Die Filmauswahl für das 28.
Internationale Forum des Jungen Films ist in vollem Gange. Das kommende
Forums-Programm verspricht mit Filmen aus allen Kontinenten eine formenreiche
und spannende Auseinandersetzung mit den globalen Veränderungen der
Gegenwart. Die Beschäftigung mit Geschichte, Politik und den Herausforderungen
der Zukunft steht bei zahlreichen der bereits ausgewählten Filme im
Vordergrund.
Der Amerikaner Michael Moore, dessen Polit-Satire
Roger and Me im Forum 1990 Furore machte, unternimmt mit seinem
jüngsten Film THE BIG ONE eine Tour d'Horizon durch die Verheerungen
liberaler Wirtschaftspolitik in seinem Land. Als geborener Stand-up-Komiker
entdeckt Moore in der bitteren Wirklichkeit stets das Groteske und zieht
mit unerschütterlichem Optimismus gegen die Managerkultur zu Feld.
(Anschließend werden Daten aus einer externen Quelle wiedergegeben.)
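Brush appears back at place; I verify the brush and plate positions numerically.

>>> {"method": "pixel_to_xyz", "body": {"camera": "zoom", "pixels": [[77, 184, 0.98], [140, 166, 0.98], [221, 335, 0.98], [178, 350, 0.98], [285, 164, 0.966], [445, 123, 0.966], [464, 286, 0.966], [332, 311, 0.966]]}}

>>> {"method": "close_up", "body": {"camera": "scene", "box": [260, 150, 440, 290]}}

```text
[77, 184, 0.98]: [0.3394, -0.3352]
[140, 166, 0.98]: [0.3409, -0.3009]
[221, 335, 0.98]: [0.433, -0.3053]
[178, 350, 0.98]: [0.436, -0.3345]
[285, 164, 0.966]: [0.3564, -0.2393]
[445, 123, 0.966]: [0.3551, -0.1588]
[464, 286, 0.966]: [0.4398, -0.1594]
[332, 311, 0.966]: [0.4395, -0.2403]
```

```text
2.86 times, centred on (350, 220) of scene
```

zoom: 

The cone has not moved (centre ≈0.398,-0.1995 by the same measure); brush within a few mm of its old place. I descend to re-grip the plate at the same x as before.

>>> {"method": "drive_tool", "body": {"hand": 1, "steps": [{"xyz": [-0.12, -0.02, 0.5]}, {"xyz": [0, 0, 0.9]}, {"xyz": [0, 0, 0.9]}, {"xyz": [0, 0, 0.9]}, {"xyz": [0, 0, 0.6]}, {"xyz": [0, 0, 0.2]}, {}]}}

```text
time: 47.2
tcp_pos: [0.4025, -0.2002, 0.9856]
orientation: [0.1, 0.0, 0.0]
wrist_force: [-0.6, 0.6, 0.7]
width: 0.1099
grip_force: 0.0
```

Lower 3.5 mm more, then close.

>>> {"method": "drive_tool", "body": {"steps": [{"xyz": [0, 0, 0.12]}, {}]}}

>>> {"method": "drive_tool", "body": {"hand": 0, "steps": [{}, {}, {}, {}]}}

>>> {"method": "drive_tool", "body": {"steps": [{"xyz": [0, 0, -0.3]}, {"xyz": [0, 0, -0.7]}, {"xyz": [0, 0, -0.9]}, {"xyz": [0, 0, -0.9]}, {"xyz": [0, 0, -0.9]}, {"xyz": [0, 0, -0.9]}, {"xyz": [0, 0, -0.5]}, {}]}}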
Eine historische Würdigung und zugleich
Zukunftsmusik ist der Spielfilm CONCEIVING ADA der US-Avantgardistin
Lynn Hershman, in dem eine Cyberspace-Künstlerin virtuellen Kontakt
mit der Vergangenheit aufnimmt. Die britische Schauspielerin Tilda Swinton
spielt in diesem faszinierenden Film- und Videoexperiment die Gräfin
Ada Byron, die im Jahre 1843 erdachte, was heute als das erste Computerprogramm
der Geschichte gilt.
Mit sechs Stunden Dauer, sieben Kapiteln,
einer Entstehungszeit von mehr als zehn Jahren und einer unvergleichlichen
Fülle von historischem Bildmaterial steht Ron Havilios FRAGMENTS
* JERUSALEM / SHIVREI T MUNOT YERUSHALAIM im Zentrum des Forums-Programms.
Die Historie der Stadt Jerusalem und die wechselvolle Familiengeschichte
des Regisseurs verknüpfen sich hier zu einem exemplarischen Essay
über die Antriebskräfte der Zivilisation.
Einen in mehrfacher Hinsicht utopischen
Film zeigt das Forum mit der Uraufführung von Rudolf Thomes TIGERSTREIFENBABY
WARTET AUF TARZAN , in dem ein seltsamer Besucher aus der Zukunft eine
Handvoll Erdenbewohner zur Suche nach dem persönlichen Glück
inspiriert.
Seit seinen Anfängen hat sich das
Forum für das junge japanische Kino engagiert. Der Regisseur Masashi
Yamamoto war bereits vor elf Jahren mit dem Film Robinsons Garten
Forums-Gast. In einem exzentrischen Panorama der Außenseiter und
Verirrten im nächtlichen Tokio zeichnet Yamamotos jüngster Film
JUNK FOOD in scharfen Konturen die explosive Stimmung in einer Gesellschaft
zwischen den Extremen von Globalisierung und Tradition.
Der Niederländer Johan van der Keuken
ist zum wiederholten Male Gast des Forums. Nach dem vierstündigen
Amsterdam Global Village wirft auch TO SANG FOTOSTUDIO einen
einfühlsamen Blick auf die multikulturelle Stadt. Der halbstündige
Kurzfilm wird durch Ramon Gielings LEVEN MET JE OGEN ergänzt,
ein kenntnisreiches Porträt des Filmemachers van der Keuken und seines
Werks, das Kultur- und Landesschranken ebenso selbstverständlich überschreitet
wie die Grenze zwischen Dokumentar- und Spielfilm.